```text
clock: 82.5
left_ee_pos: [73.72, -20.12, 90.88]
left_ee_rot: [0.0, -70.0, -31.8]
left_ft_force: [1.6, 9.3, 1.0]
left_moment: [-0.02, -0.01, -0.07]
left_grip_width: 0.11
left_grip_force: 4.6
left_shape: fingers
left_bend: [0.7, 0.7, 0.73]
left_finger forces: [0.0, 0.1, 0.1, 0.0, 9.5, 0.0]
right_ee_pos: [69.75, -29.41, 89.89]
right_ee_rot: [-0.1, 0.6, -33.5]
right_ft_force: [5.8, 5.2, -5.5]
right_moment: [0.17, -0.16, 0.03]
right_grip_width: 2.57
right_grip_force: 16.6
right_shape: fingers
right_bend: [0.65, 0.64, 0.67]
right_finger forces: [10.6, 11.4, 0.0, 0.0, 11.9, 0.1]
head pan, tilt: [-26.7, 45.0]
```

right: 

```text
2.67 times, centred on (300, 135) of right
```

> **SHORT EXERCISE**: Write the data back out verbatim. Return a JSON list in which every string is one line; blank lines are skipped.

> **EXERCISE OUTPUT**:
[
  "```text",
  "clock: 82.5",
  "left_ee_pos: [73.72, -20.12, 90.88]",
  "left_ee_rot: [0.0, -70.0, -31.8]",
  "left_ft_force: [1.6, 9.3, 1.0]",
  "left_moment: [-0.02, -0.01, -0.07]",
  "left_grip_width: 0.11",
  "left_grip_force: 4.6",
  "left_shape: fingers",
  "left_bend: [0.7, 0.7, 0.73]",
  "left_finger forces: [0.0, 0.1, 0.1, 0.0, 9.5, 0.0]",
  "right_ee_pos: [69.75, -29.41, 89.89]",
  "right_ee_rot: [-0.1, 0.6, -33.5]",
  "right_ft_force: [5.8, 5.2, -5.5]",
  "right_moment: [0.17, -0.16, 0.03]",
  "right_grip_width: 2.57",
  "right_grip_force: 16.6",
  "right_shape: fingers",
  "right_bend: [0.65, 0.64, 0.67]",
  "right_finger forces: [10.6, 11.4, 0.0, 0.0, 11.9, 0.1]",
  "head pan, tilt: [-26.7, 45.0]",
  "```",
  "right: ",
  "```text",
  "2.67 times, centred on (300, 135) of right",
  "```"
]